Terror fight turns to Internet, sparking new free-speech debate

By Steven Chase and Josh Wingrove, The Globe and Mail, 30 October 2014

The Canadian government says it’s looking for a way to stop terror groups and their followers from using the Internet to advance their cause as a debate emerges over how to fight threats to Canada while preserving civil liberties including free speech and privacy.

Justice Minster Peter MacKay said measures could include tools to allow for the removal of websites or Internet posts that support the “proliferation of terrorism” in Canada. (...)

His comments come as Canada’s privacy watchdogs warn changes being planned to boost police powers after last week’s terror attacks “must be measured and proportionate” to preserve Canadian democratic values.

A joint statement from 15 privacy and information commissioners raised concerns that new police powers could infringe on civil liberties and privacy rights.

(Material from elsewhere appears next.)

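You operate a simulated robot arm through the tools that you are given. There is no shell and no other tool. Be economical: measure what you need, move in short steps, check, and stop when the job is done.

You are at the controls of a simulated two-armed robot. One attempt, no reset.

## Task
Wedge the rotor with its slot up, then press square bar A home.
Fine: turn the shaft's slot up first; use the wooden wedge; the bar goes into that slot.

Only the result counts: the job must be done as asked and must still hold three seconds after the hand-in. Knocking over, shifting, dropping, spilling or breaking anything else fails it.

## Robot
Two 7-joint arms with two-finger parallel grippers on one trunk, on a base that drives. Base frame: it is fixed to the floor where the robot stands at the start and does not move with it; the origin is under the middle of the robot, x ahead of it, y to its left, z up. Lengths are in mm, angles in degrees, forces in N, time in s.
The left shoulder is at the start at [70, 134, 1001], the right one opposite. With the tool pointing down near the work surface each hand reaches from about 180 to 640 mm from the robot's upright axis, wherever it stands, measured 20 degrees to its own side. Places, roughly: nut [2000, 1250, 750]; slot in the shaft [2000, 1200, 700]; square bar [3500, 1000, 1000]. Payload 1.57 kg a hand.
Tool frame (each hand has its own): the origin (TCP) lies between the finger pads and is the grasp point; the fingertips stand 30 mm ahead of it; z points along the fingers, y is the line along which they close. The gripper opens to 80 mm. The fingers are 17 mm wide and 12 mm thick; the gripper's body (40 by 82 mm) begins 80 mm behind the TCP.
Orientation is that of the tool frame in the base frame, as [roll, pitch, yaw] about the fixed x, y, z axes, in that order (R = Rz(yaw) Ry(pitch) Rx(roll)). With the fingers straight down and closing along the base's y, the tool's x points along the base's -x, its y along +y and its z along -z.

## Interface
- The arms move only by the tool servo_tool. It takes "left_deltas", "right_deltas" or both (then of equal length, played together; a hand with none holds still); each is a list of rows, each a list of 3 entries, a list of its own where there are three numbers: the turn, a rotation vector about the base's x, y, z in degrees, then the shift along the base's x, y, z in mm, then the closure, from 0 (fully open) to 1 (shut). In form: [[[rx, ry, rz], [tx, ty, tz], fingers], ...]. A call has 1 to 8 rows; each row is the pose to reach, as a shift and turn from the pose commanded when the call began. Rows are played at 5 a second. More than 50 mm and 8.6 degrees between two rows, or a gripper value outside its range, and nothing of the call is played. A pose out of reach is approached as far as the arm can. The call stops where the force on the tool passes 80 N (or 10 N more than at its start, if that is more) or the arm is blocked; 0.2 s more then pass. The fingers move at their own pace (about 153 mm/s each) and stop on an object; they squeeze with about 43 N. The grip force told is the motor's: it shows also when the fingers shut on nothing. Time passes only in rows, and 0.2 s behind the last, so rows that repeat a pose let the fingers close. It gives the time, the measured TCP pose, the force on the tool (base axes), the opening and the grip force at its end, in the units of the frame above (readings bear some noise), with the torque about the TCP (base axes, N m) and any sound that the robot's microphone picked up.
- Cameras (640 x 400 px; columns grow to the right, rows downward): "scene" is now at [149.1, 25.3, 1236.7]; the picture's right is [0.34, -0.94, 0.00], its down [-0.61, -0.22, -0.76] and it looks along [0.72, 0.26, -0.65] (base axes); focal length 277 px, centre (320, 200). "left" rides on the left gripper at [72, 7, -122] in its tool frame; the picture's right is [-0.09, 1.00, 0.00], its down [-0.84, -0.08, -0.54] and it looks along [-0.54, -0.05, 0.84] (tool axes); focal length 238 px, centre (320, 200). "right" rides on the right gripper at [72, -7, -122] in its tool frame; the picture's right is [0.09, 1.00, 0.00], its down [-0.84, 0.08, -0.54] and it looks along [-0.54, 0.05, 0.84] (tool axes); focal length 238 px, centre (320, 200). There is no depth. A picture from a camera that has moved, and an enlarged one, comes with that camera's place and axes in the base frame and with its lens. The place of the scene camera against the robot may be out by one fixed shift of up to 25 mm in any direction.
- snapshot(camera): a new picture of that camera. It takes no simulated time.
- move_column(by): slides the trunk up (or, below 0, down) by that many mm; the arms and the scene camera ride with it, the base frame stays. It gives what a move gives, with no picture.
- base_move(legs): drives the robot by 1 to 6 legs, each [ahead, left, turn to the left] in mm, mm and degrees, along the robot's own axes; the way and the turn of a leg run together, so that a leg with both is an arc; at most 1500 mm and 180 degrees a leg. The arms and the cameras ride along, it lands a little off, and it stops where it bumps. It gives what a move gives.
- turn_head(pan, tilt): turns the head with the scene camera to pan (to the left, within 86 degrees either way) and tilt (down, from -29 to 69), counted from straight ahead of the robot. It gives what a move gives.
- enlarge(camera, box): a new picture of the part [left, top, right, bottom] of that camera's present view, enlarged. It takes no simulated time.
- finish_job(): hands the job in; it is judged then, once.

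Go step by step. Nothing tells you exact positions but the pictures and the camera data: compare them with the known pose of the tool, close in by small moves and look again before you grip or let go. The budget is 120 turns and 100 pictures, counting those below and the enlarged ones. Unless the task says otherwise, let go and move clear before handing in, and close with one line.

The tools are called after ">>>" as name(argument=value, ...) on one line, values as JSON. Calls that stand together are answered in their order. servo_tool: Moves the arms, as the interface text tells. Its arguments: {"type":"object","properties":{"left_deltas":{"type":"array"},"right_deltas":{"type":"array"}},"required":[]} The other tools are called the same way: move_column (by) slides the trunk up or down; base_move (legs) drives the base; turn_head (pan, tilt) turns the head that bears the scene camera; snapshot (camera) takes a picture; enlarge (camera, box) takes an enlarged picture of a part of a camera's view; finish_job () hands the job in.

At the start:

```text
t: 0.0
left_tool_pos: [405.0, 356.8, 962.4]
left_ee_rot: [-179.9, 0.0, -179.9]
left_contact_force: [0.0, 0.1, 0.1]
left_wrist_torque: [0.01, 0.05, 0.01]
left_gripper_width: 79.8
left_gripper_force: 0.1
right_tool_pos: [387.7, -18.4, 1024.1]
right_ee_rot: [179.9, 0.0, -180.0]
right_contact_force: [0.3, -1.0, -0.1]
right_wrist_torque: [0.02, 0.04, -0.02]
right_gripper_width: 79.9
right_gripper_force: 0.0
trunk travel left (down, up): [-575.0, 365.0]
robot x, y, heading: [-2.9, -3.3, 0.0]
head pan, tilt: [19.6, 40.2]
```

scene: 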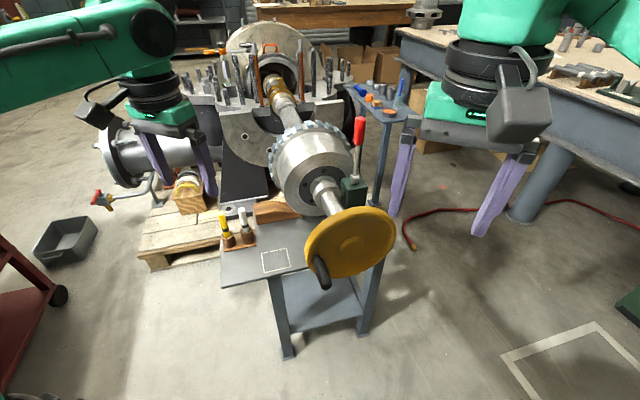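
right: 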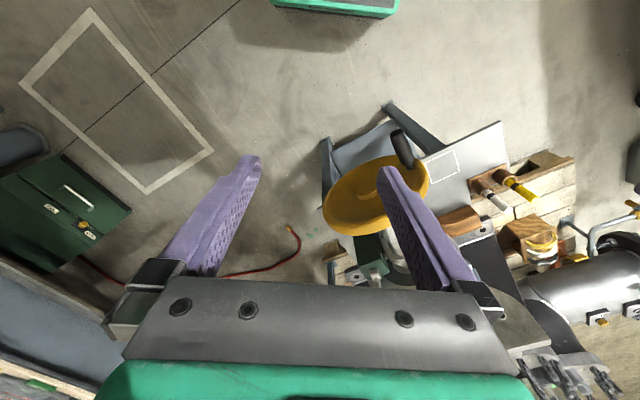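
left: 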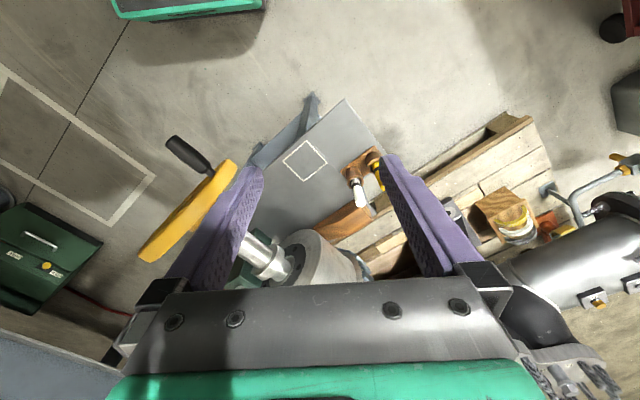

“We acknowledge that security is essential to maintaining our democratic rights. At the same time, the response to such events must be measured and proportionate, and crafted so as to preserve our democratic values,” the commissioners, including two federal watchdogs, wrote. (...)

The Prime Minister said Canadians shouldn’t presume that security is a threat to their rights.

“While obviously we always recognize the certain risks that exist, I do not think we should start from the assumption that everything our police and security agencies do are somehow a threat to the rights of Canadians. On the contrary, more often than not, security and rights find themselves on the same side of the ledger and Canadians do not have effective rights unless we can ensure their security – and that is what we intend to do,” Mr. Harper said. (...)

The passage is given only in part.